Meantime, Kerry Wood rebounded from what might have been the worst start of his career, to throw eight lights-out innings against the Expos, working his way out of several jams with 11 strikeouts, though he was gassed after throwing 119 pitches. The Cubs also couldn't get any offense going either, despite seven hits, as the Expos turned two double plays, and also benefitted from today's Alou Baserunning Screwup -- it's fascinating to watch the new and interesting ways in which Moises gets himself caught off base. Today, he was picked off first with two out in the seventh. Apparently, either he hasn't noticed the presence of new baserunning coach Vince Coleman, or he has chosen to ignore him completely. This must have been hard for him to do -- the two of them were sitting right next to each other at the ball-signing event that my son Mark and I attended on August 11.

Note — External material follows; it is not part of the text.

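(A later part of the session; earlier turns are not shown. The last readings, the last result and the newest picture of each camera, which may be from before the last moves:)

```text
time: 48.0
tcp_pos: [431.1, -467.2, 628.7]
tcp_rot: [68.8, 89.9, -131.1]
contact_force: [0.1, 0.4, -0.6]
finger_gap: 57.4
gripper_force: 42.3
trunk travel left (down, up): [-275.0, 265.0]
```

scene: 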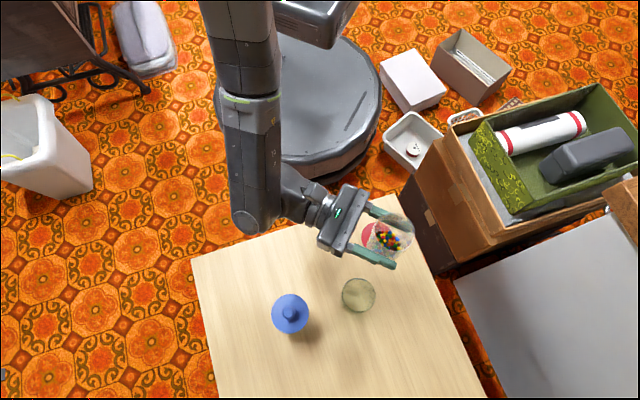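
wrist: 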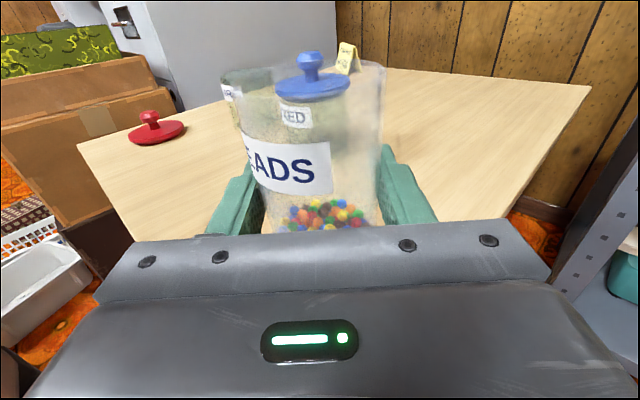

Speaking of Mark, he and two of his school friends came to watch today's ABC-7 11 am news, a little treat for them before the first day of fourth grade starts next week.

And, perhaps we still will all be treated to a game of "bonus baseball" next weekend when the Marlins visit Chicago. There was even a suggestion in the Cubs newsgroup that such a game be opened to $10 general admission tickets -- a lovely thought, but that would probably cause a riot at Clark & Addison.

There is precedent for moving games to Chicago from another city -- in 1991, a 55-ton slab of concrete fell off at Olympic Stadium in Montreal, forcing the Expos to play their last 13 games on the road. Among them were two games moved at the last minute to Wrigley Field, played as a doubleheader on September 22, swept by the Expos. If memory serves, all tickets were sold on a general-admission basis for that date, and attendance in those less trendy days was 16,061.

That, of course, wouldn't happen today, and so a conventional doubleheader, played on a date that's already sold out, is the best way to go. Let's hope the MLB honchos figure this out tomorrow, before South Florida is evacuated in advance of what appears to be the very dangerous Hurricane Frances arrives.